Contraddizioni attuali, rischi futuri - Erdoğan è stato durissimo
con Barzani: “Non pensavamo potesse
compiere un così grave errore. Questa consultazione, senza che fra noi ci sia
stato alcun colloquio, è un tradimento”. Ma il presidente turco lascia uno
spiraglio aperto. Sia ammettendo che c’è stato un errore di sottovalutazione da
parte dell’establishment interno (e rinvia un po’ dello scarso intuito su
esecutivo, esercito, Mıt, tutti organismi che la riforma presidenziale pone
sotto il suo super controllo), sia quando trasforma la minaccia d’un intervento
armato dai propri confini in quella di chiudere varchi e aeroporti da cui far
transitare merci. Posizione non meno severa e ricattatrice, però non armata. I
‘consigliori’ presidenziali ritengono che una forma di soffocamento morbido del
Kurdistan potrebbe risultare più efficace dello scontro palese. E di fatto gli
scali di Erbil e Sulaymaniya sono praticamente deserti; numerose compagnìe
occidentali hanno già sospeso i voli, la libanese Mea e la Turkish li
bloccheranno da domani.

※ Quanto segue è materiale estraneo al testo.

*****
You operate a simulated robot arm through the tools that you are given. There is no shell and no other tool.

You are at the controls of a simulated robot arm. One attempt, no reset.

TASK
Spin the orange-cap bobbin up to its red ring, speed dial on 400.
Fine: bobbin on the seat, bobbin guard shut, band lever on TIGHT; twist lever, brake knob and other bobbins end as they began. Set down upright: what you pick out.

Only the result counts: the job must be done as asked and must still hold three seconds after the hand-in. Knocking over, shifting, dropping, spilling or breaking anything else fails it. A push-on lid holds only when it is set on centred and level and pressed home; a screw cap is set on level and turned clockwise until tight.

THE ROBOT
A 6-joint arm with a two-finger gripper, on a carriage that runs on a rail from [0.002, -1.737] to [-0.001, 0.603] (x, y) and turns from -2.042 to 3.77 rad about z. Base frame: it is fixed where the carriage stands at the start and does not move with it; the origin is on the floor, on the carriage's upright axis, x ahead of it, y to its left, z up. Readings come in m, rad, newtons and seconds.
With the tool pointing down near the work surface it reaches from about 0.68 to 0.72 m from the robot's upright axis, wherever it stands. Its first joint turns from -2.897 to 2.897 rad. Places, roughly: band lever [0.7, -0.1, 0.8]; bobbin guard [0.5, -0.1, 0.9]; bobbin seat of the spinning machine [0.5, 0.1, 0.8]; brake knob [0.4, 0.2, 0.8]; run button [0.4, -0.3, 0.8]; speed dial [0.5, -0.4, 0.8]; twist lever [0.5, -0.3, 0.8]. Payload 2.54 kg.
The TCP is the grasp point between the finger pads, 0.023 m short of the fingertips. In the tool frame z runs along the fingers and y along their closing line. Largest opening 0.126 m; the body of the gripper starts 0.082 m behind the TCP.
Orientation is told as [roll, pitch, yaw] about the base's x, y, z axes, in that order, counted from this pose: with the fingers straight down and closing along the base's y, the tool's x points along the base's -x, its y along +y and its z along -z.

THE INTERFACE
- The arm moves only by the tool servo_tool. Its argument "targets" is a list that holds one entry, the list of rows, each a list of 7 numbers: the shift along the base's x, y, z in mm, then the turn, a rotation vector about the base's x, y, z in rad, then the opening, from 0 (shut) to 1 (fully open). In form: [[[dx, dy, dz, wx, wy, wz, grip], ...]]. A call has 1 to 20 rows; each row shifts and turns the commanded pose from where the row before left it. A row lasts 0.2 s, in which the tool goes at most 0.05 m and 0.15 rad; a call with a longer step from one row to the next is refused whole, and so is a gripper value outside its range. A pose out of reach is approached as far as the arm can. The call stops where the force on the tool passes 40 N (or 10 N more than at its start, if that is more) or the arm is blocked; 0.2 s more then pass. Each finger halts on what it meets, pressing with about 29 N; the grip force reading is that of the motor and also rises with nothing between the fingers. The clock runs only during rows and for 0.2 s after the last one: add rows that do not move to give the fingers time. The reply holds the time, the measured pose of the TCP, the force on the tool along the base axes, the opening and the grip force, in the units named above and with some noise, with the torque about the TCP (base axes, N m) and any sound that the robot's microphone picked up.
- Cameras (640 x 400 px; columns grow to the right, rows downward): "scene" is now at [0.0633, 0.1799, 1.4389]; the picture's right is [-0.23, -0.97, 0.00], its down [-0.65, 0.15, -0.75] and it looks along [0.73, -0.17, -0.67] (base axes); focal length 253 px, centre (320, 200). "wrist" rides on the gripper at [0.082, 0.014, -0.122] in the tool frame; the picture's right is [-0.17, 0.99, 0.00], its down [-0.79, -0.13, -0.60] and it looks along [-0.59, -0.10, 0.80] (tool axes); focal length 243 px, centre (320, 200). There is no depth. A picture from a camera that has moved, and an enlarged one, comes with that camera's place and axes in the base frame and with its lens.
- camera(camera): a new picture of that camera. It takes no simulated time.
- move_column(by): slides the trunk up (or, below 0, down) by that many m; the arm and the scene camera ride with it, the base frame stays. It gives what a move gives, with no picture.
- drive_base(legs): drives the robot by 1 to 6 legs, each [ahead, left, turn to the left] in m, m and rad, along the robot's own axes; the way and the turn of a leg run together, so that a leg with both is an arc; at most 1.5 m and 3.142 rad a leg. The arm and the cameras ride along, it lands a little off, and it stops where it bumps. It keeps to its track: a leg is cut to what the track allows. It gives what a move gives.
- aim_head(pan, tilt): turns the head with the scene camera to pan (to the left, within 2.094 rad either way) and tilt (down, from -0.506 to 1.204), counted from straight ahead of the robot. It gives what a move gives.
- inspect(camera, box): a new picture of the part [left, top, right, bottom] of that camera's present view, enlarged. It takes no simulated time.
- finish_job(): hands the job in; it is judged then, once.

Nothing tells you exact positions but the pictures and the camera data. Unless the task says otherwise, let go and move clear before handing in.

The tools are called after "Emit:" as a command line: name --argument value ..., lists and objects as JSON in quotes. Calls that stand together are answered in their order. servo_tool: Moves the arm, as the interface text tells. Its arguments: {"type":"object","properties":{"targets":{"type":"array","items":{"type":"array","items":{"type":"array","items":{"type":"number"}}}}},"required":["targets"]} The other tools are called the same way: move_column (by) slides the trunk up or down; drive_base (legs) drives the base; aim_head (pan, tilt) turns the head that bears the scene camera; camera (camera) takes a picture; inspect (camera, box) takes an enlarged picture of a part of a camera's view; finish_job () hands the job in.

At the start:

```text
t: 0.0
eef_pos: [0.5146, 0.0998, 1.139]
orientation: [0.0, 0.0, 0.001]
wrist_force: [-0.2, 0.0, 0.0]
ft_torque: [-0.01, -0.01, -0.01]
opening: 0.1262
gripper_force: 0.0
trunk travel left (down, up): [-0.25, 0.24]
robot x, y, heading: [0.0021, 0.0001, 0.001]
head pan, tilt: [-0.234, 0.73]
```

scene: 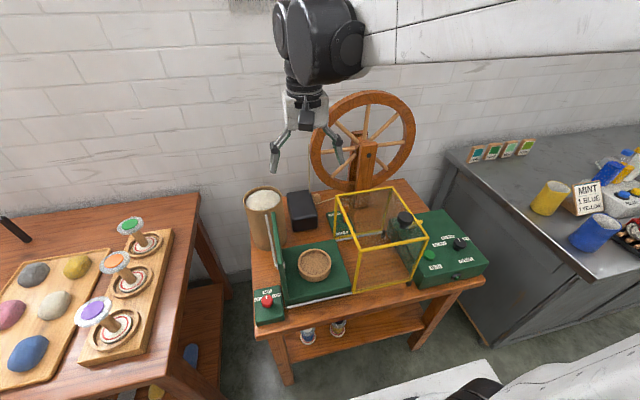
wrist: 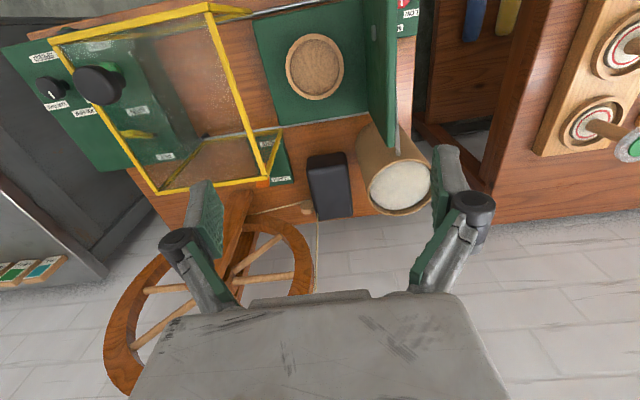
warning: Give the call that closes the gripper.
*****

Ma la tattica più adeguata agli interessi del
nazionalismo turco apertamente sposato da Erdoğan è quella di carezzare Barzani
e la sua creatura politica (meglio se regione autonoma confinante piuttosto che
Stato autonomo) per combattere poter a fondo i kurdi di casa, dal Pkk all’Hdp.
Un gioco che per durare necessita delle scelte di alleati e avversari, sulla
scena regionale e internazionale, e la divisione dei kurdi stessi.